Your objective. Please continue the page.

** start of Page **

Ses ve ışık benzer fizik özelliklere sahiptir. Temel olarak ikisi de dalgalardan oluşur ve dalgalar şeklinde yayılır. Bununla birlikte ışık dalgaları elektromanyetik enerjinin ürünüdür. Ses dalgaları ise akustik enerjinin ürünüdür. Nesnenin doğrudan hareketinde. mevcut ortamdaki dalga biçimleri ya da hareketin dalgası meydana gelir ve ses üretilir. İlk önce meydana gelen bu dalga, çeşitli reseptör mekanizmalarla temasta bulunur ve beyne iletilir. Ses yoğun ortamlarda daha iyi yayılır, bu ışıktan bir farkıdır. Neden böyledir? Çünkü maddelerde moleküller yoğun olarak sıkıştırılmıştır ve bu sebepten dalga hareketini çok kolay bir şekilde nakledebilirler. Diğer taraftan ses boşluk içinde hareket edemez. Yoğunluğundan dolayı su, ses geçirgenliği açısından mükemmel bir ortamdır. Aslında 15 C ‘lik tatlı suda ses, yaklaşık saniyede 1410 m yol alır. Aynı sıcaklıkta deniz suyunda sesin aldığı yol 1550 m/saniyedir. Diğer bir deyişle; bu hız, yaklaşık olarak havadaki hızından dört kat daha fazladır.

** end of Page **
** start of Given data **

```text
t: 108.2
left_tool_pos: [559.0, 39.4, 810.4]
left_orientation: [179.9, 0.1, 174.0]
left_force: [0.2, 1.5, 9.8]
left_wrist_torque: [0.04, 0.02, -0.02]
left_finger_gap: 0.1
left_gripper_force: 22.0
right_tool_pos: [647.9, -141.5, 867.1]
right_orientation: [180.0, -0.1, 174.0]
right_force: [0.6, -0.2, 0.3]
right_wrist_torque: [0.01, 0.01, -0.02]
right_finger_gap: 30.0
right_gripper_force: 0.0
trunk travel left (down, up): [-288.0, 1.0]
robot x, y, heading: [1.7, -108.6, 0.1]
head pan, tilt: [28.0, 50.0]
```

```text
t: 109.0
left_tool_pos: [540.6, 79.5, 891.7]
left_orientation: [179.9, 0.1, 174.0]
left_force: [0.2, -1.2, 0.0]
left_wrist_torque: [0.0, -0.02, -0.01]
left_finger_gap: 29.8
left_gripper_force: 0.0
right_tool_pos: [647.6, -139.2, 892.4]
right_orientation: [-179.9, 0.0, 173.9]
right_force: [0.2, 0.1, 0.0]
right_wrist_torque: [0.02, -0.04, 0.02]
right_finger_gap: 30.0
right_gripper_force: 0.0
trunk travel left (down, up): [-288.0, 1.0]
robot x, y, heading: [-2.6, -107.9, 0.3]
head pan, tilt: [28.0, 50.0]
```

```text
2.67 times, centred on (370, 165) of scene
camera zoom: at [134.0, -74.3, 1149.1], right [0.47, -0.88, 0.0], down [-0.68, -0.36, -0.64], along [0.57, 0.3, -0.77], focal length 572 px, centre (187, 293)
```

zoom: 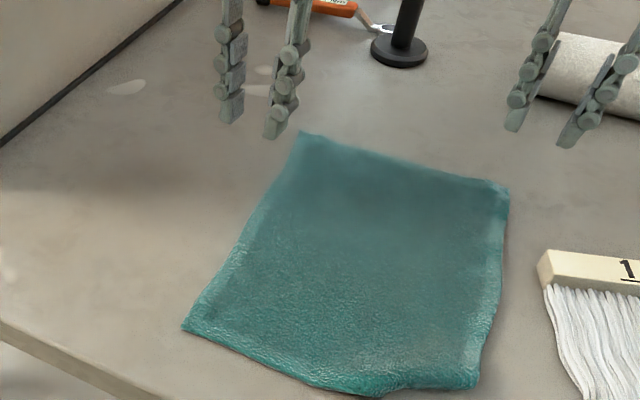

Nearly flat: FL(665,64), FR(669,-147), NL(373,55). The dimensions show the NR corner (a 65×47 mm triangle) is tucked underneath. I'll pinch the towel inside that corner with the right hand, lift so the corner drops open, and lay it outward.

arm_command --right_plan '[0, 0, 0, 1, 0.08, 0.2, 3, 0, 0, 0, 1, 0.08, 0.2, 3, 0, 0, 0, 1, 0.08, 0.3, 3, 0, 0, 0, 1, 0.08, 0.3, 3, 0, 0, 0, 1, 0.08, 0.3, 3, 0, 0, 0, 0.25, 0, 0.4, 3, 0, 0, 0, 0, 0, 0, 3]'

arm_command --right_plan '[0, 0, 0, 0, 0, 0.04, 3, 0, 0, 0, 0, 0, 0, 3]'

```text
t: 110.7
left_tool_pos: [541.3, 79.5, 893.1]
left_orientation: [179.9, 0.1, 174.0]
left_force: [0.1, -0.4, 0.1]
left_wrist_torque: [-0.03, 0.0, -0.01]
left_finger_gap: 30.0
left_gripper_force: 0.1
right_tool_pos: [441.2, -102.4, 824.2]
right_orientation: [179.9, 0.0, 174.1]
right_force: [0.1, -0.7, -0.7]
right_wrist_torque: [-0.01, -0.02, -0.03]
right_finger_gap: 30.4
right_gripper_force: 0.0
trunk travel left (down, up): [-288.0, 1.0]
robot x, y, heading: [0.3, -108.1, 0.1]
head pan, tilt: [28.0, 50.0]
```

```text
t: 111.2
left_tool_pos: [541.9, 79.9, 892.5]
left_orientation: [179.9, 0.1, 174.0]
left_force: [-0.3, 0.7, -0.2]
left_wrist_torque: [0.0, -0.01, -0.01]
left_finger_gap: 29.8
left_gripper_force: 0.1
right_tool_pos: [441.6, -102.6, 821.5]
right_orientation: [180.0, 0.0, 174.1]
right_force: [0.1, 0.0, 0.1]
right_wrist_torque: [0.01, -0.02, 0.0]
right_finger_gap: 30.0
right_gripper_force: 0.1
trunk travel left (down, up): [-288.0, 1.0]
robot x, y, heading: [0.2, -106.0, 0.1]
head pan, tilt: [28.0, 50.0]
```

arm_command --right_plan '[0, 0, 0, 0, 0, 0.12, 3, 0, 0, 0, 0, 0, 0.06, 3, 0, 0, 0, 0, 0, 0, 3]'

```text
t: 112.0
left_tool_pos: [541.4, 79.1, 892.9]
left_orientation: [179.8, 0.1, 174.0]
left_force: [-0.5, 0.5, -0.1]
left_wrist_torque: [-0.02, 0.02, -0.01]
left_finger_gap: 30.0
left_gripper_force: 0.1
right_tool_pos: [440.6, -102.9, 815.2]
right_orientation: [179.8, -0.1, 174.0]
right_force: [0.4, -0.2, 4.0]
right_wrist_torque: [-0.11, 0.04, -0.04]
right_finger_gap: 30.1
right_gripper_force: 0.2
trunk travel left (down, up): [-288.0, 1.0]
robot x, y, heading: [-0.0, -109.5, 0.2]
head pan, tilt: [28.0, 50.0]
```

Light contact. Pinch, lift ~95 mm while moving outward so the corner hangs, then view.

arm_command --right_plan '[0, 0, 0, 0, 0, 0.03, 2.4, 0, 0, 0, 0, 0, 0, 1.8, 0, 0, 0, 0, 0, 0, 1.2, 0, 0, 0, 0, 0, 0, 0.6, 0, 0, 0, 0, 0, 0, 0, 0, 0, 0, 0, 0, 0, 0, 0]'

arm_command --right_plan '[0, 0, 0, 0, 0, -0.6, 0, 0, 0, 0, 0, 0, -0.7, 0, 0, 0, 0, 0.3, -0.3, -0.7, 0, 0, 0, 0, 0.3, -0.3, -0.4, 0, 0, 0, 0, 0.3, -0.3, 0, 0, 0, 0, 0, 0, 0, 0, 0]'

** end of Given data **

Response for this exercise.
Ses dalgalarının bu kadar yüksek bir hızda iletilmesinin sebebi olarak dalgıçlar sesi su altında, su üstünde olduğundan daha iyi ve daha uzak mesafelerden duyabilirler (özellikle düşük frekanslı sesleri). Örneğin gemilerin meydana getirdiği ses, su altında 20 kilometreden daha uzak mesafelere yayılır.
Problem ise, su altında sesin yayılma hızı ile ilişkili olarak dalgıçların veya kişilerin su yüzeyinin altında sesin geldiği doğrultuyu yada bir başka değişle sesin hangi yönden geldiğini ayırt edememeleridir.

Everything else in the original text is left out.